▶ **WRITTEN EXERCISE**
Pull out of the data below the stretch of lines bounded by the one containing "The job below" and the one containing "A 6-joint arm", both bounds included, unchanged.

▶ **RECORDS PROVIDED**
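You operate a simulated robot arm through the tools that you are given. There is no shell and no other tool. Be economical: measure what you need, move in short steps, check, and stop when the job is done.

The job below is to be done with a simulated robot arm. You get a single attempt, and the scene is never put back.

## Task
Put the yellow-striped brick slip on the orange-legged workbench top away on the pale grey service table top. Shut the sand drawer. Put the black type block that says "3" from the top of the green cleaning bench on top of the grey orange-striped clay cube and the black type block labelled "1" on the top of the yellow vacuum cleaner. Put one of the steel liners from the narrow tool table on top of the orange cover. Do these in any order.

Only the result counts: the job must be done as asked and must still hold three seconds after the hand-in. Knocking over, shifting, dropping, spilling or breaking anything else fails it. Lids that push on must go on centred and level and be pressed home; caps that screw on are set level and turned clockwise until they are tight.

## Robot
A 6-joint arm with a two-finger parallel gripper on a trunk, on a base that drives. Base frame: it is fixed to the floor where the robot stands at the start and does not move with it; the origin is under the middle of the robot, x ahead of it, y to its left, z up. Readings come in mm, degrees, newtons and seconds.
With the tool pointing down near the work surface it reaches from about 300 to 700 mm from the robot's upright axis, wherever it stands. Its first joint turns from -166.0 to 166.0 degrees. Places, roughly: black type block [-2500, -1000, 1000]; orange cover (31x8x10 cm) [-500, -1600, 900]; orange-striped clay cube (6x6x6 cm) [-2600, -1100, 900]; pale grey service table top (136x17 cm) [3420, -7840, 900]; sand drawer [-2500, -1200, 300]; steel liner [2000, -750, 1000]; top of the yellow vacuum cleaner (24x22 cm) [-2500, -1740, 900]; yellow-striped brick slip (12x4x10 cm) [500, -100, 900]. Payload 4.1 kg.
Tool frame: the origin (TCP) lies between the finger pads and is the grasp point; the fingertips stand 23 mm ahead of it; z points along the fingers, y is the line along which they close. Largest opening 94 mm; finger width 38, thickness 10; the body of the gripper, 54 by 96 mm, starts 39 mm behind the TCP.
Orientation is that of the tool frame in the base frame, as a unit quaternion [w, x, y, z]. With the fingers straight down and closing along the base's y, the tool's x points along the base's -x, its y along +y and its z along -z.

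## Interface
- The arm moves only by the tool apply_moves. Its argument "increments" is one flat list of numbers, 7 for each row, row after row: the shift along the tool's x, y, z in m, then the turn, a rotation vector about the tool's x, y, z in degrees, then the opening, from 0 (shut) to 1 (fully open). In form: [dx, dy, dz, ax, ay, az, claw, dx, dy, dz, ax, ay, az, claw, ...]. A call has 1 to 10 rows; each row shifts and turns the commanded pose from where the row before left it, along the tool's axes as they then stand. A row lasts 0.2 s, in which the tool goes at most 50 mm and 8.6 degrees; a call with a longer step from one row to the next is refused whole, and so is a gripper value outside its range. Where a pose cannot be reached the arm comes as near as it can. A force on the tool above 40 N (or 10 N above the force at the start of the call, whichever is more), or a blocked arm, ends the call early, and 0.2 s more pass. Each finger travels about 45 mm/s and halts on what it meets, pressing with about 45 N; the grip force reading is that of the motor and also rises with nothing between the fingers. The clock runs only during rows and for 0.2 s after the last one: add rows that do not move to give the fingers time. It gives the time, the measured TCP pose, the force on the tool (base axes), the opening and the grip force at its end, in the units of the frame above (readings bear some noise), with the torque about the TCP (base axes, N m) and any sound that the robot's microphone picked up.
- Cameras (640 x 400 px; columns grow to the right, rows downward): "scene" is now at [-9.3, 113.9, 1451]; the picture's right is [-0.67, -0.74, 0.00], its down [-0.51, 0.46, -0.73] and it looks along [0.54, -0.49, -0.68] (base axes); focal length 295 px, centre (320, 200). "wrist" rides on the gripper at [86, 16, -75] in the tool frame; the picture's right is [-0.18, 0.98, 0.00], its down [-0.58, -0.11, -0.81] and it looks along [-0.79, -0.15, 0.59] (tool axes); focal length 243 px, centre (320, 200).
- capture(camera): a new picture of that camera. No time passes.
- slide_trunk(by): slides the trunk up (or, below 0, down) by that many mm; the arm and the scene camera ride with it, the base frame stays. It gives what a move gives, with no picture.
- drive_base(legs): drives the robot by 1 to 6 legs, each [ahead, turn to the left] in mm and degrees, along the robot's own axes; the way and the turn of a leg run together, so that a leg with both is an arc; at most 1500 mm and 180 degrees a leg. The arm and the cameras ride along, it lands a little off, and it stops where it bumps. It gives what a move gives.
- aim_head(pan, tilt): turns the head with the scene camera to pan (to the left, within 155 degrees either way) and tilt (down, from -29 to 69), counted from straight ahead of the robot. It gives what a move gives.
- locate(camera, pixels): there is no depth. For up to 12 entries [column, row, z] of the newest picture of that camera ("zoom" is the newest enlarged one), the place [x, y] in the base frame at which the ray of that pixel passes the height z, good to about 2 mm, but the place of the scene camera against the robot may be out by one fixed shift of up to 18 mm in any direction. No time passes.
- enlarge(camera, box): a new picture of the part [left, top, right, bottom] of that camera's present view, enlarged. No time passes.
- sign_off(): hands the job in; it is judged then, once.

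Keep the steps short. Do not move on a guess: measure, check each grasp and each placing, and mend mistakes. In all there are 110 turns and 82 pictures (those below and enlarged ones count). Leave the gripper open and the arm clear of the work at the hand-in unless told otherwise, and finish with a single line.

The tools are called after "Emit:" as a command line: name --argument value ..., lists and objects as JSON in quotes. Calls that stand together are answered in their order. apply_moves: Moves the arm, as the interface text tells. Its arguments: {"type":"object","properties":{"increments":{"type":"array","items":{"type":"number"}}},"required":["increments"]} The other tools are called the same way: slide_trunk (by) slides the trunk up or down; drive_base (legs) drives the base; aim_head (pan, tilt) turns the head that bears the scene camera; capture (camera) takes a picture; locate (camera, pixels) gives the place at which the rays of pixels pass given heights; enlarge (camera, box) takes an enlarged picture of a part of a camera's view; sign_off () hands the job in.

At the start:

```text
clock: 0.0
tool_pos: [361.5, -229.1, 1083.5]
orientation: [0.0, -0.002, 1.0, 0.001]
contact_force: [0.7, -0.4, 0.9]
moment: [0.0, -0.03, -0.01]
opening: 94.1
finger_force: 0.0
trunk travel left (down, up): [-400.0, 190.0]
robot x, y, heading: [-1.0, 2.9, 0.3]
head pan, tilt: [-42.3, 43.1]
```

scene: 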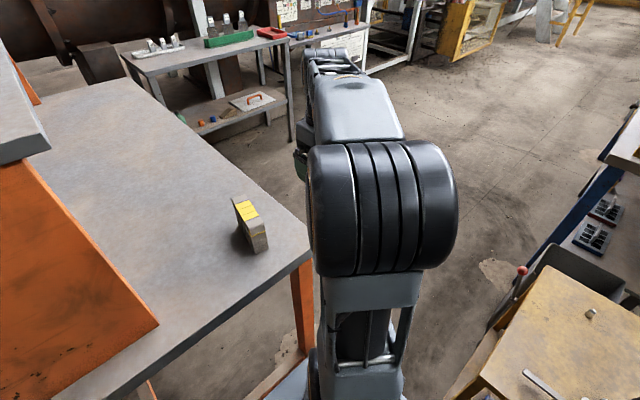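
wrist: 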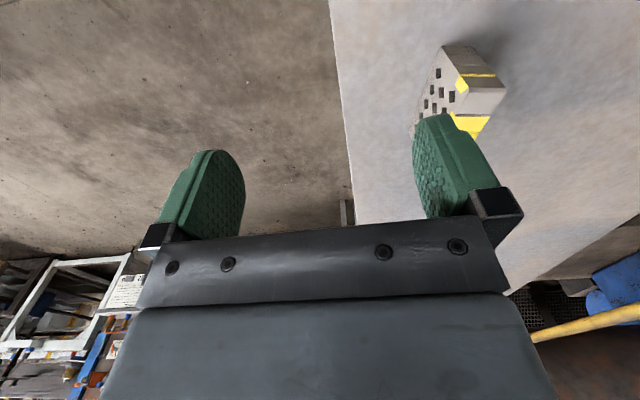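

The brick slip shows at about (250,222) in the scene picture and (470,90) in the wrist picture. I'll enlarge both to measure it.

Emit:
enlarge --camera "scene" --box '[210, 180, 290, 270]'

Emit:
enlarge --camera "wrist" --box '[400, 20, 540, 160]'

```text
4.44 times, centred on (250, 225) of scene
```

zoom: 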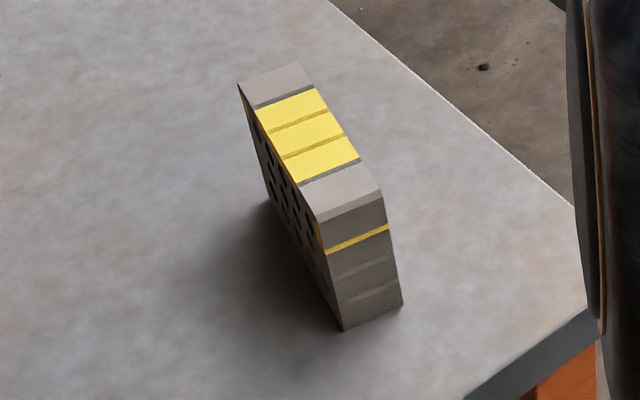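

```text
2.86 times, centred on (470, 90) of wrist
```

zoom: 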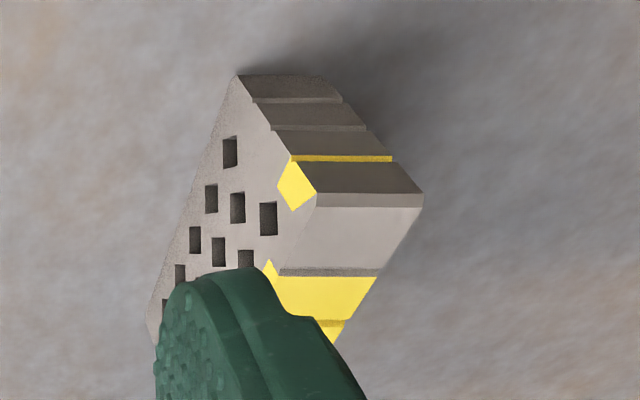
==
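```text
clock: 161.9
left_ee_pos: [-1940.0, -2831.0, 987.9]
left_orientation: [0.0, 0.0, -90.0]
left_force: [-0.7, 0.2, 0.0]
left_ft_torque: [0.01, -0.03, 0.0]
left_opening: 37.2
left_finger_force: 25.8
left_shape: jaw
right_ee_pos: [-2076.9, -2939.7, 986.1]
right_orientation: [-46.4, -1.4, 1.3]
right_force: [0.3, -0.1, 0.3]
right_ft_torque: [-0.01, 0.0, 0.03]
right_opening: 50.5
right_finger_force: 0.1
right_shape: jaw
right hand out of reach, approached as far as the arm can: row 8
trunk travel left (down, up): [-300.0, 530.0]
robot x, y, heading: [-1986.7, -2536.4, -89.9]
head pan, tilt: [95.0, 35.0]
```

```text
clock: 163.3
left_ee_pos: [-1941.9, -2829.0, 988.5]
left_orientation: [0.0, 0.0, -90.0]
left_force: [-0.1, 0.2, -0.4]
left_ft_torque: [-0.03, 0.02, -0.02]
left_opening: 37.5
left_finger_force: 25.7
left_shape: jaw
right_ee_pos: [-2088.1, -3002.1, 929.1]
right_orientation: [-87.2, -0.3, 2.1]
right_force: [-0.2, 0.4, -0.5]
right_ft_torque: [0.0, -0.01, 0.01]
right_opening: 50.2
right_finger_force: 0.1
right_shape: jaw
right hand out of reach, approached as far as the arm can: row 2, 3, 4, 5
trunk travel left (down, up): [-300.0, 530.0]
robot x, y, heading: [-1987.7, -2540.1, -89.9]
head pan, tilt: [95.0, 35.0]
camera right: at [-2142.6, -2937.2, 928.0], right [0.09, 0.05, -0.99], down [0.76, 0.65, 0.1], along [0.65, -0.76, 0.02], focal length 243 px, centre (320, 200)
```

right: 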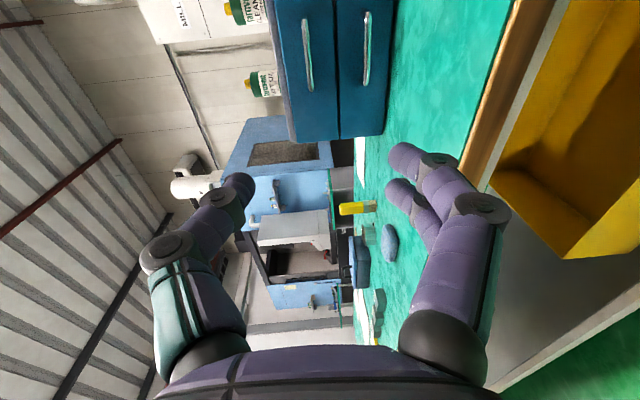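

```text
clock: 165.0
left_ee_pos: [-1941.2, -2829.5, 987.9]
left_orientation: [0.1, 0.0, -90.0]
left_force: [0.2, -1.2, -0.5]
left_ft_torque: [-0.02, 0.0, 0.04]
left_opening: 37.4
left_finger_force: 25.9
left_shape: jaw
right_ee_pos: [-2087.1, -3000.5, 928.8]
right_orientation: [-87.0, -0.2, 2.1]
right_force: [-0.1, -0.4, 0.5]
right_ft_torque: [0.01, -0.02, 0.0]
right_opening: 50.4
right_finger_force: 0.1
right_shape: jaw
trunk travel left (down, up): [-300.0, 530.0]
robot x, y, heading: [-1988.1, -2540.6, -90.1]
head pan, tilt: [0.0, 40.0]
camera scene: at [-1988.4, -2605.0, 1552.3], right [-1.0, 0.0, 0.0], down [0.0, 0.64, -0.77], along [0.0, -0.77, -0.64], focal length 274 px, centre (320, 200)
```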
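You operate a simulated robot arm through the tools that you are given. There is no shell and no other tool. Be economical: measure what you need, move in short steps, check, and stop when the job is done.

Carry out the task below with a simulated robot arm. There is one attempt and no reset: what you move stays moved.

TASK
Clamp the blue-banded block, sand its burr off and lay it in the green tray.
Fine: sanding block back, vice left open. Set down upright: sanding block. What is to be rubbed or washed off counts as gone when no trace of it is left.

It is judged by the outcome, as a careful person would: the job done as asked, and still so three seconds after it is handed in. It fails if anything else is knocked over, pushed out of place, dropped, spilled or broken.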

▶ **EXERCISE ANSWER**
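The job below is to be done with a simulated robot arm. You get a single attempt, and the scene is never put back.

## Task
Put the yellow-striped brick slip on the orange-legged workbench top away on the pale grey service table top. Shut the sand drawer. Put the black type block that says "3" from the top of the green cleaning bench on top of the grey orange-striped clay cube and the black type block labelled "1" on the top of the yellow vacuum cleaner. Put one of the steel liners from the narrow tool table on top of the orange cover. Do these in any order.

Only the result counts: the job must be done as asked and must still hold three seconds after the hand-in. Knocking over, shifting, dropping, spilling or breaking anything else fails it. Lids that push on must go on centred and level and be pressed home; caps that screw on are set level and turned clockwise until they are tight.

## Robot
A 6-joint arm with a two-finger parallel gripper on a trunk, on a base that drives. Base frame: it is fixed to the floor where the robot stands at the start and does not move with it; the origin is under the middle of the robot, x ahead of it, y to its left, z up. Readings come in mm, degrees, newtons and seconds.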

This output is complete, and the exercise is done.